Race Recap: 2017 City Challenge Race in Jersey City, NJ
City Challenge Race is an obstacle course race (OCR) without mud, barbed wire, electrocution, or hiking—it’s the OCR that leaves anyone with very few reasons NOT to run it. On April 22, City Challenge Race kicked off its 2017 race season at Exchange Place in Jersey City, NJ. The course was a park that ran parallel to the Hudson River and overlooked the New York City Skyline, which made for a great view. This is the fourth year of City Challenge Races, with the first ever being held in Hoboken, NJ in October 2013. According to Citychallengerace.com, Philip Duarte had the fastest time of the day with 20:02, which was actually an open wave time, while the fastest elite time was Frankie DiSomma with a time of 21:09. Nicole Aleles was the fastest female elite athlete who completed the course in 22:36. Let’s take a closer look at the Jersey City course and how City Challenge differentiates itself in a competitive OCR business.
I ran three laps of the 3-mile course, but since I kept my timing chip on from lap 1 to 3, the sensors picked up my time from lap 3 and not lap 1. I finished the competitive wave in about 35 minutes and I completed my third lap, while wearing a 30-pound rucksack, in 40 minutes.
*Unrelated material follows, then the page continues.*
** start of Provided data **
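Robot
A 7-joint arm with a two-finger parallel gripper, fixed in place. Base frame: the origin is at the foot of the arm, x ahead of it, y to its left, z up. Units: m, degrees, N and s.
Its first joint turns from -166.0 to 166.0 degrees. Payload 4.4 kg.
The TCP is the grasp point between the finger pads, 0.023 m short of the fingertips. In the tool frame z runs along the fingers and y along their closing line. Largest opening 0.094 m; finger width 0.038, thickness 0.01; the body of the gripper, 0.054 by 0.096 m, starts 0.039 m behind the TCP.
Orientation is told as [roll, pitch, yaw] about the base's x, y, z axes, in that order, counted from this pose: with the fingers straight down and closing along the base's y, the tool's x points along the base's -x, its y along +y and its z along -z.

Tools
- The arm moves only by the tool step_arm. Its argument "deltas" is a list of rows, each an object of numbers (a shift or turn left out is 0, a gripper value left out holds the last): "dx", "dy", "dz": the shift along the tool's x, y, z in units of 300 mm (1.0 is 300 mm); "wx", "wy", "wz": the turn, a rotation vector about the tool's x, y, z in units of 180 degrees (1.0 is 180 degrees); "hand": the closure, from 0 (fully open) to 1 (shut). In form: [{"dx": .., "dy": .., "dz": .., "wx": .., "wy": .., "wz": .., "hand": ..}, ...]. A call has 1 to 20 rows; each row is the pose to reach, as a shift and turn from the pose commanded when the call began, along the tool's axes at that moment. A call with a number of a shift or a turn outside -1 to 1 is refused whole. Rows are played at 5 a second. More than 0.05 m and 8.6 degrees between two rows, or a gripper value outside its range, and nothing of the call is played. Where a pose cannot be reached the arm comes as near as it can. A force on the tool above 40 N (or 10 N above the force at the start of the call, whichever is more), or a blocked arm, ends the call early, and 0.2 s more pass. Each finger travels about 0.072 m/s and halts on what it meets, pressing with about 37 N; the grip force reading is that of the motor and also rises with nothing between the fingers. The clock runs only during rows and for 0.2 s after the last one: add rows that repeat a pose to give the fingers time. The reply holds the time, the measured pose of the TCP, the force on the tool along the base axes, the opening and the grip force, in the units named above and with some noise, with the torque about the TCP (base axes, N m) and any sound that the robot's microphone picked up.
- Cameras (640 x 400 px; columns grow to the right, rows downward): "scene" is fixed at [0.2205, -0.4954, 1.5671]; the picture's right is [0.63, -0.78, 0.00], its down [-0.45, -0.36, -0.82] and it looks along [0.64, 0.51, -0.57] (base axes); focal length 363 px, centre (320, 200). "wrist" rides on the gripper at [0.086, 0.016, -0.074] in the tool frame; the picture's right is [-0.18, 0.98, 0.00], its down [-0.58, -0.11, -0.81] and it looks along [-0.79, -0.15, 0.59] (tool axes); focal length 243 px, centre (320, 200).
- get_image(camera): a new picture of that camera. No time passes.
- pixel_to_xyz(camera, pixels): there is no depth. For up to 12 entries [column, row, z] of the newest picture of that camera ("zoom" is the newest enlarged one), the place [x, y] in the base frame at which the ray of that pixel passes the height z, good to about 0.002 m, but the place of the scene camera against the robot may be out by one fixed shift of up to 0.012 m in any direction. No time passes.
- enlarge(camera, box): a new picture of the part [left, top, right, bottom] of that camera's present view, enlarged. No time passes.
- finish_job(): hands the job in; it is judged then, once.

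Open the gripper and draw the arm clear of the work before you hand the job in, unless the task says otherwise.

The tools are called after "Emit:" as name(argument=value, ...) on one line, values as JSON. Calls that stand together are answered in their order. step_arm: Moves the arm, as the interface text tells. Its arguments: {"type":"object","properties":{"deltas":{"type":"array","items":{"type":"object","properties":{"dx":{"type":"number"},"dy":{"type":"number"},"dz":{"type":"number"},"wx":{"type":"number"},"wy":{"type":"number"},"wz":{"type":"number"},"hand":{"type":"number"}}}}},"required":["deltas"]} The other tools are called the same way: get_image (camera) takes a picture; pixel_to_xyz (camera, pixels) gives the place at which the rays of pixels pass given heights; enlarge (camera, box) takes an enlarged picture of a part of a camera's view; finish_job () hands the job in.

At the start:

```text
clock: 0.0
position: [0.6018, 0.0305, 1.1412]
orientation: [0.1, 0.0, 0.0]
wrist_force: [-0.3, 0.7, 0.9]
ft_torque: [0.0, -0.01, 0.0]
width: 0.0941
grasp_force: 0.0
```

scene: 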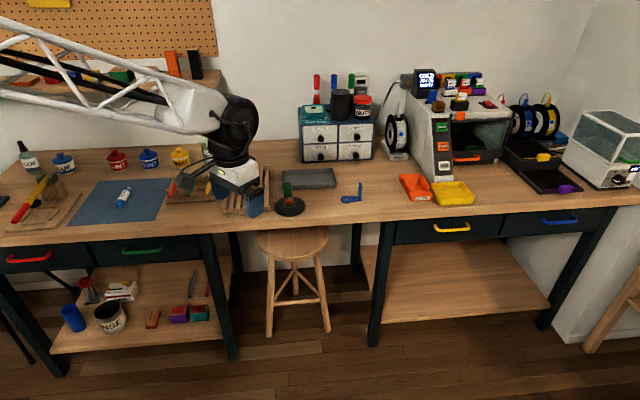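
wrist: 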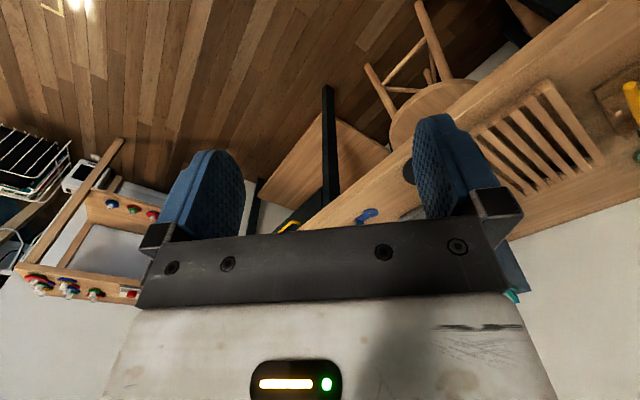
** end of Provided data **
The first obstacle was 30 box jumps onto a stone ledge and subsequent obstacles included a cinderblock carry (competitive had to carry two blocks), 30 kettlebell swings, a sandbag carry, cargo net, a heavy jump rope, a bear crawl, jumping over the hoods of two cars that were facing each other, a rig, rope climb and the hardest one for me, the balance beam. Since competitive runners couldn’t use assistance (such as a volunteer’s helping hand), it took me four tries to complete the balance beam. In fact, I managed to take a nasty spill on my third try as I fell chest and hip first on the wooden beam which left me pretty bruised up!
“We had over 1500 athletes come from all over the country (25 states were represented),” says Elvi Guzman, founder and CEO of City Challenge Race.” The feedback has been overwhelmingly positive. Our athletes loved the new obstacles, finishers medals, photos, and the overall atmosphere of the event.”
STANDING OUT FROM THE CROWD
Guzman says the Jersey City event was the first to include three new obstacles: the Rig, Pyramid Climb (tall cargo net) and the Urban Balance Beam. Participants of this race included corporate teams, groups of friends, elite OCR athletes, and even the mayor of Jersey City Steven Fulop. Perhaps the most eye-catching participant was Billy Richards, a Marine and Army combat veteran. Richards completed this course wearing a very heavy military-grade rucksack (it had to be 60+ pounds), and carrying a large American flag, which is his usual race gear.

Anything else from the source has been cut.